Click Here!
      "Gerçekten" haber verir 23 Aralık 2006

Eski tarihli sayılar

Görüş, teklif ve
eleştirilerinizi
[email protected]
adresine bekliyoruz.
 

Basından Seçmeler

Asker millet olmak

Çocukluğum boyunca hep babamın işyerinde ne yaptığını merak ettim. Babam subaydı.

Düşman saldırırsa ülkemizi savunacak, askerleri yönetecekti. Peki ama savaş yoktu ki ortada! Öyleyse sabahın yedisinde evden çıkıp akşama kadar ne yapıyordu orada? Cahil kafamla, babamın orada her gün savaşı beklemesini önleyecek projeler geliştirirdim; bütün subaylar evlerinde otursa, savaş çıkınca telefonla hemen haber verseler, hepsi koşsa gitse kışlasına diye düşünürdüm. Büyüklerin bu kadar basit bir çözümü nasıl olup da akıl edemediklerine de şaşardım doğrusu. Independent Gazetesi’nin “Dünyanın En Büyük 10 Ordusu” sıralamasında sekizinci sırada yer almak; Avrupa’nın en büyük ordusuna sahip olmak “asker doğan” nice Türk vatandaşı için bir gurur vesilesi olmuştur muhtemelen...

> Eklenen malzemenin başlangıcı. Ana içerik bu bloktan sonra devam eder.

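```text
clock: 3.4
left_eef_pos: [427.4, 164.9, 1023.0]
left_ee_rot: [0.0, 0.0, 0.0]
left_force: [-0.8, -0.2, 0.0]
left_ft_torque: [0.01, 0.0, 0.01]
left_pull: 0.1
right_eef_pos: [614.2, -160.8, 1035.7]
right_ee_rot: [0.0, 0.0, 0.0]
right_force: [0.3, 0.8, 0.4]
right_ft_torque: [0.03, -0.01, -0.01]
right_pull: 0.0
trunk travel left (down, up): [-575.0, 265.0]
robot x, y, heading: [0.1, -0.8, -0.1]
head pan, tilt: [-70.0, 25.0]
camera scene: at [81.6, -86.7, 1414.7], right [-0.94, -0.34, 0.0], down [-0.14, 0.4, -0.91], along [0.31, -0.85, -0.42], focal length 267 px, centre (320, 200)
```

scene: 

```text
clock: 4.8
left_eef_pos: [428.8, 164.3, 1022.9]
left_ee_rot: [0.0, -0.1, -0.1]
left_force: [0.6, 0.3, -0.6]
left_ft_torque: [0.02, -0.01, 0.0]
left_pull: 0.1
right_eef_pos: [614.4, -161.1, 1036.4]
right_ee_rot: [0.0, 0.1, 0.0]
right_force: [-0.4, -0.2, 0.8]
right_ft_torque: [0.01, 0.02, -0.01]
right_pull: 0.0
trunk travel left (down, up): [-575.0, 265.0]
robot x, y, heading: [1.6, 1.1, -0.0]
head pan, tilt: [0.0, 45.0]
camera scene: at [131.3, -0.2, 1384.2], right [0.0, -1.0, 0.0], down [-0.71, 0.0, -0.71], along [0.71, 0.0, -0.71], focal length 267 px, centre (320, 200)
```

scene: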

Bana ise çocukluk günlerimden kalma o naif projelerimi hatırlattı. Dünyanın en büyük sekizinci, Avrupa’nın da en büyük ordusunu besliyor oluşumuzda hiç sevinilecek, gururlanılacak bir yan göremedim. Olsa olsa bir şanssızlık sayılabilirdi bu. Hani malum, jeopolitik konumumuz... Keşke ilkokulda öğrendiğimiz gibi, “dört yanımız düşmanlarla çevrili” olmasaydı da, zaten kıt olan milli gelirimizle 500 bin kişilik bir orduyu beslemek için harcamak zorunda olmasaydık.

Kimi AB liderleri, Avrupa’nın bize niye muhtaç olduğunu anlatılırken sık sık kendilerinin doğru dürüst ordularının olmadığını, bizimse dünyanın en büyük ordularından biriyle Avrupa’nın neferliğini yapabileceğimizi söyledikleri zaman da kaderimize yanıyorum zaten... Onlar paralarını halklarının refahları için harcarken biz onlar için savaşacağız kısacası... Böyle bir rol insanı nasıl gururlandırır?

***

Böyle duygular içinde Independent’te yayınlanan listeye bakarken bir başka şeyi fark ettim. Aslında durumumuz ilk anda göründüğünden de kötü. Eğer sıralamayı ülkelerin nüfusları ve yüzölçümleriyle oranlayarak yaparsak, bizim dünyanın sekizinci değil, üçüncü büyük ordusunu beslediğimiz ortaya çıkıyor. Birinci ve ikinci sıralarda da Kuzey Kore ve Güney Kore yer alıyor.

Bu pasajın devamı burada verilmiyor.